>> BEGIN

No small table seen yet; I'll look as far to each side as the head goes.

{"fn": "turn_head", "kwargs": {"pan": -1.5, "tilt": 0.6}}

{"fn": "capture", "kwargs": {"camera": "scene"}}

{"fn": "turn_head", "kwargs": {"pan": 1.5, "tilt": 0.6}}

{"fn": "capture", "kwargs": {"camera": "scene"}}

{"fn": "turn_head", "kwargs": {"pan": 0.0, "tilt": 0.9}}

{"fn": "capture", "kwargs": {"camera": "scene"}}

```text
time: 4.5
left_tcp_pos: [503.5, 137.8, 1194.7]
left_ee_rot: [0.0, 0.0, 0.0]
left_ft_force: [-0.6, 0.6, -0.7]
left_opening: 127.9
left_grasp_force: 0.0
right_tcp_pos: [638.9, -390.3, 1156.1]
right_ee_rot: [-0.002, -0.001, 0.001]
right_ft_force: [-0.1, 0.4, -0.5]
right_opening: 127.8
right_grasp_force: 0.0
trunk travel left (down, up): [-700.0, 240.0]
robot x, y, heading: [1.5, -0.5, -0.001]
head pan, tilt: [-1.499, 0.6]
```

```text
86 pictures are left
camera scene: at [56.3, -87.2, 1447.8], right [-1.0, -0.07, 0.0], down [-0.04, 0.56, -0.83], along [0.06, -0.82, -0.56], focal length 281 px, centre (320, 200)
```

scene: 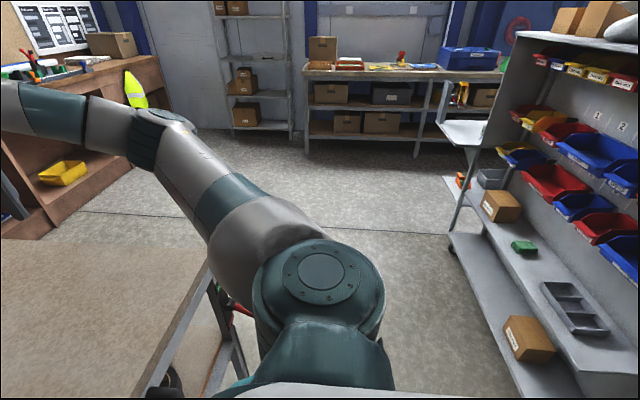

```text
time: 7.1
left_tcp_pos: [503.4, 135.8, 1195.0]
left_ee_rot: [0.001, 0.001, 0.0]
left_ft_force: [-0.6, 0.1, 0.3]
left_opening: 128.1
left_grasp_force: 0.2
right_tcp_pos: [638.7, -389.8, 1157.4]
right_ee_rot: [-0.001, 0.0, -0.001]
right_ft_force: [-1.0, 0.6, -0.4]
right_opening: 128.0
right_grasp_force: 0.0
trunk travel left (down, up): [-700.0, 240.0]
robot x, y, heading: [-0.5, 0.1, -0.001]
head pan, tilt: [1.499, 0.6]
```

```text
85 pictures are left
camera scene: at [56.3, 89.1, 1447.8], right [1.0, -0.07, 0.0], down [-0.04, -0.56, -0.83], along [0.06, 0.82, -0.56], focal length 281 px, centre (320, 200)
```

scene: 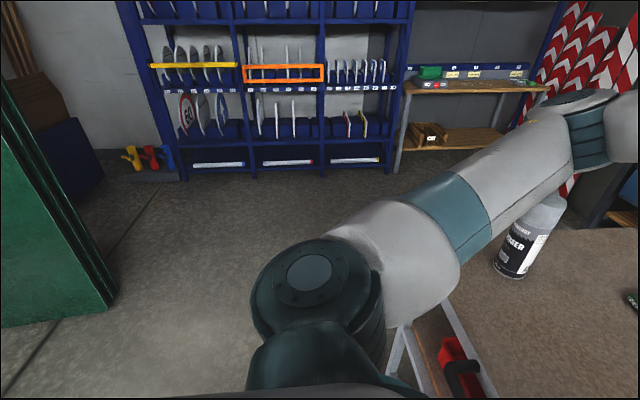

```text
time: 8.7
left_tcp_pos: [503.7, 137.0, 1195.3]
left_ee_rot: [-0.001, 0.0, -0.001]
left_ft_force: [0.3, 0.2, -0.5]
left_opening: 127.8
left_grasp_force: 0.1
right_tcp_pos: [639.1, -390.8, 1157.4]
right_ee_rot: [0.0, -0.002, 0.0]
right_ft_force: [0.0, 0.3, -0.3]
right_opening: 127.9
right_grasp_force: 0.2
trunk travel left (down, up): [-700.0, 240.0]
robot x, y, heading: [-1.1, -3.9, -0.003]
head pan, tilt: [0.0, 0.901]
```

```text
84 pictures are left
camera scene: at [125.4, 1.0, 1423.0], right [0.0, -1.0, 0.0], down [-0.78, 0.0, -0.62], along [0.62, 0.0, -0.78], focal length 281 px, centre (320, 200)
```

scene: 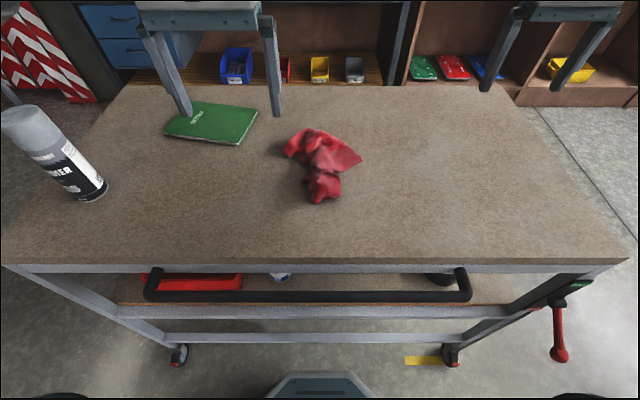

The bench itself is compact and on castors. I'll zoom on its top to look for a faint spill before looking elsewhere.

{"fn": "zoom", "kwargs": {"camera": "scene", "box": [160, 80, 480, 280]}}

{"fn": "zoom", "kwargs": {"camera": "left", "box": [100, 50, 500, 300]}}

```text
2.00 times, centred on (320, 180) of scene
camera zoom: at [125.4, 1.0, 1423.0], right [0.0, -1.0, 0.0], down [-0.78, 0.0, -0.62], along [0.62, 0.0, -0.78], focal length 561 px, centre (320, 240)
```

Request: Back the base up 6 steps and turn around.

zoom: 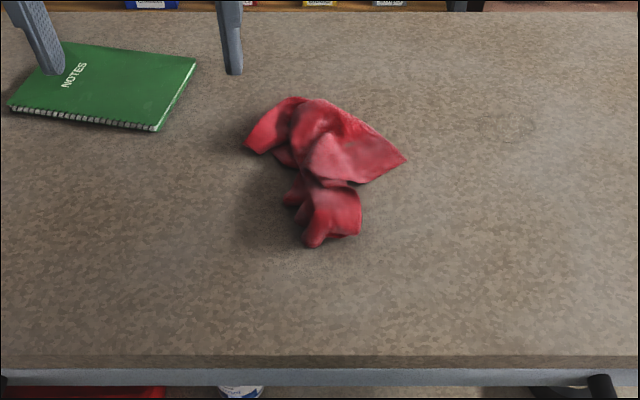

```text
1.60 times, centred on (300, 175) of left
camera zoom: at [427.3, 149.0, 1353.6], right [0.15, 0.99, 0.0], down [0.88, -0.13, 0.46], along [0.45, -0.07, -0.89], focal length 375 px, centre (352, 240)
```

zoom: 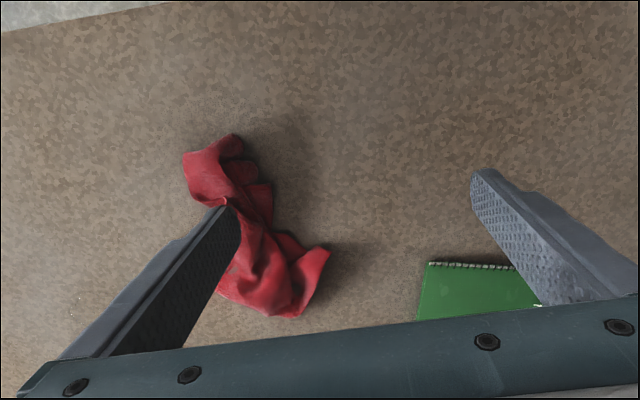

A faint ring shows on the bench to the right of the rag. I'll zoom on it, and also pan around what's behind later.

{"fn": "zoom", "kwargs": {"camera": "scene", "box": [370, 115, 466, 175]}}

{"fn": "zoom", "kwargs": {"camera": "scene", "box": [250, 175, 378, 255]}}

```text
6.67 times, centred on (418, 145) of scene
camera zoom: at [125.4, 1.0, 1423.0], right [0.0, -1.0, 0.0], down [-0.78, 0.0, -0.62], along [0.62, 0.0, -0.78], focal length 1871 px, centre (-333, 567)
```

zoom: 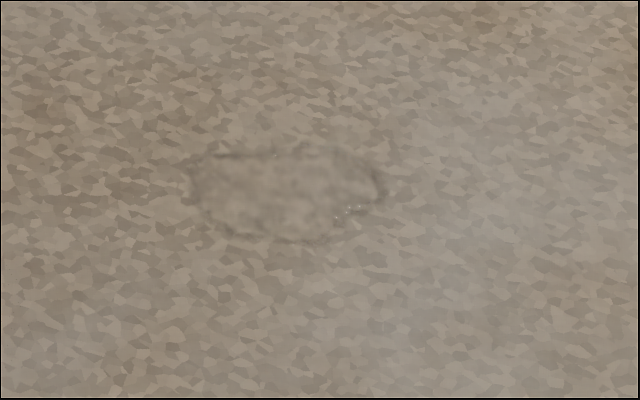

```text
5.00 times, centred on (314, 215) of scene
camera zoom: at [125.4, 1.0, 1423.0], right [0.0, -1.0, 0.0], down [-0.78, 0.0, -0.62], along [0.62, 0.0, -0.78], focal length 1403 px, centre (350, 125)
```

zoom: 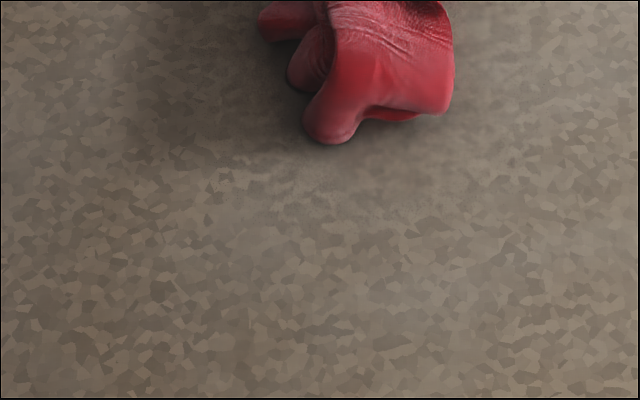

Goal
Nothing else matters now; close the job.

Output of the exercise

>> END

Selected text
>> BEGIN

New Antibodies Could Boost Dengue Vaccines

New Antibodies Could Boost Dengue Vaccines
(Animal Diversity Web, CC BY 2.0)
12/18/2014
Updated:
12/18/2014

A major new class of antibodies can make the four different types of dengue virus non-infectious, new research shows.

The discovery could lead to the development of better vaccines and laboratory tests that eventually could lead to reductions in the incidence of dengue.

Published in Nature Immunology, the research outlines the first reported incidence of an antibody that can neutralize all four type of the dengue virus (DENV) when it is produced from human or mosquito cells.

The findings could pave the way for the development of vaccines that target all four strains of the dengue virus,which are currently not available.

“There is an urgent need to reduce incidence of people suffering dengue, and understand the human immune response to infection and the response following vaccination,” says Cameron Simmons, professor with the Doherty Institute for Infection and Immunity at University of Melbourne.

>> END

Take the selected text and repeat only what runs from "A major new" through "or mosquito cells.".

Output of the exercise
A major new class of antibodies can make the four different types of dengue virus non-infectious, new research shows.

The discovery could lead to the development of better vaccines and laboratory tests that eventually could lead to reductions in the incidence of dengue.

Published in Nature Immunology, the research outlines the first reported incidence of an antibody that can neutralize all four type of the dengue virus (DENV) when it is produced from human or mosquito cells.